(What is expected)
Nothing should be output except the lines from the one containing "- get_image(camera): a" through the one containing "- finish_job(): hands", both ends included, each repeated exactly. Use a Markdown table whose columns are Row (a running number) and Content (the line), and skip blank lines.

(Data for the task)
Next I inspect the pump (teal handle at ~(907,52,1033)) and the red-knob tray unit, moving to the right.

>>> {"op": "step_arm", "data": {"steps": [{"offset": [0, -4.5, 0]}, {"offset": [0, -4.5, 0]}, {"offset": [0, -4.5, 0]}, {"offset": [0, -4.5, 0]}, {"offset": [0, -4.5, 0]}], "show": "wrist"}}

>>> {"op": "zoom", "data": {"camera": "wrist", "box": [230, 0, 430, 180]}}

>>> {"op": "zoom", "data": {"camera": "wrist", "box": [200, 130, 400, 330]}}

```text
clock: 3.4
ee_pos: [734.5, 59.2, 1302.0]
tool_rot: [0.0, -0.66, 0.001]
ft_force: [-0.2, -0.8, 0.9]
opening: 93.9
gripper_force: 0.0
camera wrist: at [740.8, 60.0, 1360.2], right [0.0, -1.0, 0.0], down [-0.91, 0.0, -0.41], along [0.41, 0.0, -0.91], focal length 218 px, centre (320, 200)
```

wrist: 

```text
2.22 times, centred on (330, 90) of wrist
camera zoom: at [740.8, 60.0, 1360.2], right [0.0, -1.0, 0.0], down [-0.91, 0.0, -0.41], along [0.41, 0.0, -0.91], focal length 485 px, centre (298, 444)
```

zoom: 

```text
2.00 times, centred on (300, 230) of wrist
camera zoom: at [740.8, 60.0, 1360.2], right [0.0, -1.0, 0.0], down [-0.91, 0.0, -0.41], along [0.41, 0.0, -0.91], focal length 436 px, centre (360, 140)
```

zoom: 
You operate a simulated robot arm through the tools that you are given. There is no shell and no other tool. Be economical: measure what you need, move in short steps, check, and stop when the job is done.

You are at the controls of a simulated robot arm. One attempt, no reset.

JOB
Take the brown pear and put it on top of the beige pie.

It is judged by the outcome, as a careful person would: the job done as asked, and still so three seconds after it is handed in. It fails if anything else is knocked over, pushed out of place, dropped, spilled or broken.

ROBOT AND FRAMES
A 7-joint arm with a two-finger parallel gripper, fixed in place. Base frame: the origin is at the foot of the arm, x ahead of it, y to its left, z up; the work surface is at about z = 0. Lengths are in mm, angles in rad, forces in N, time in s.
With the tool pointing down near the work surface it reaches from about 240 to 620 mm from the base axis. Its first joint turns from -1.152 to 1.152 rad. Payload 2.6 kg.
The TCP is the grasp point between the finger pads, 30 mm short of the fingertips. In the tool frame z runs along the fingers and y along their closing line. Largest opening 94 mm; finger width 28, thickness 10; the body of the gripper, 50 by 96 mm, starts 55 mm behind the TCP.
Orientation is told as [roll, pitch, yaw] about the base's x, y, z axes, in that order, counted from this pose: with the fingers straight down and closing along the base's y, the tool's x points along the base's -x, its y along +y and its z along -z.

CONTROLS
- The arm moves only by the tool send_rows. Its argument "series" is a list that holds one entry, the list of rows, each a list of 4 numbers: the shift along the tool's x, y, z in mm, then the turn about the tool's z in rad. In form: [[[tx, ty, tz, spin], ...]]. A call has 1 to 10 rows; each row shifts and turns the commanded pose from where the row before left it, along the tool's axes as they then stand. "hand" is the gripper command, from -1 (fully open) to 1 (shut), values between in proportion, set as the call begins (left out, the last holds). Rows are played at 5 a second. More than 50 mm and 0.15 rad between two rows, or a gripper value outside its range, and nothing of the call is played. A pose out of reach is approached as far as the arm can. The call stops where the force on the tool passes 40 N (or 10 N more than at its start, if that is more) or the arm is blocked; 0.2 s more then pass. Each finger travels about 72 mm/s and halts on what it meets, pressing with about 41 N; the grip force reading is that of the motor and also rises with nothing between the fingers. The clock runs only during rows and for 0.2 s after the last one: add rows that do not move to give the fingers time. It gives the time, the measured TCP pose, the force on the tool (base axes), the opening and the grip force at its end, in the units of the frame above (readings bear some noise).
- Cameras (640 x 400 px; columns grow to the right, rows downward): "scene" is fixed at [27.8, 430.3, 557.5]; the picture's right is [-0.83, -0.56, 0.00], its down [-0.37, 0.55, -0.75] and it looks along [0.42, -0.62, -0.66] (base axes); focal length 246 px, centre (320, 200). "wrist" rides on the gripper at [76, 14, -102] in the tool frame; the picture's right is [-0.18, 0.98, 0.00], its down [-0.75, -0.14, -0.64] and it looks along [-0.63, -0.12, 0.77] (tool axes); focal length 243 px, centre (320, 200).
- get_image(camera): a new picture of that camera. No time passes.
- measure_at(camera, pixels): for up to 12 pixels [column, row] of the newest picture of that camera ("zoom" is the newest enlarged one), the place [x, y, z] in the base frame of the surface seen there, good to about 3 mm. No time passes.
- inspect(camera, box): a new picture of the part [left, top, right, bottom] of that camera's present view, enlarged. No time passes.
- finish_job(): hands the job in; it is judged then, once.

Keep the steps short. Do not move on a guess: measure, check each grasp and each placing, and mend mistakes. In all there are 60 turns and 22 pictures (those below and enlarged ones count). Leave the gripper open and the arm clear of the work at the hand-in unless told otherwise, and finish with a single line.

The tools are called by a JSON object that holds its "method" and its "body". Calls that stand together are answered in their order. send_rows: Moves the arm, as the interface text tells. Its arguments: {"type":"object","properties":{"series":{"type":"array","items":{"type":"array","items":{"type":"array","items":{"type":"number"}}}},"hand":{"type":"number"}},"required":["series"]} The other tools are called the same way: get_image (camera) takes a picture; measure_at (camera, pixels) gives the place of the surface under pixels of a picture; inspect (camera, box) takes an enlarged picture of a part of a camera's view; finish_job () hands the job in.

(Full response)
| Row | Content |
|---|---|
| 1 | - get_image(camera): a new picture of that camera. No time passes. |
| 2 | - measure_at(camera, pixels): for up to 12 pixels [column, row] of the newest picture of that camera ("zoom" is the newest enlarged one), the place [x, y, z] in the base frame of the surface seen there, good to about 3 mm. No time passes. |
| 3 | - inspect(camera, box): a new picture of the part [left, top, right, bottom] of that camera's present view, enlarged. No time passes. |
| 4 | - finish_job(): hands the job in; it is judged then, once. |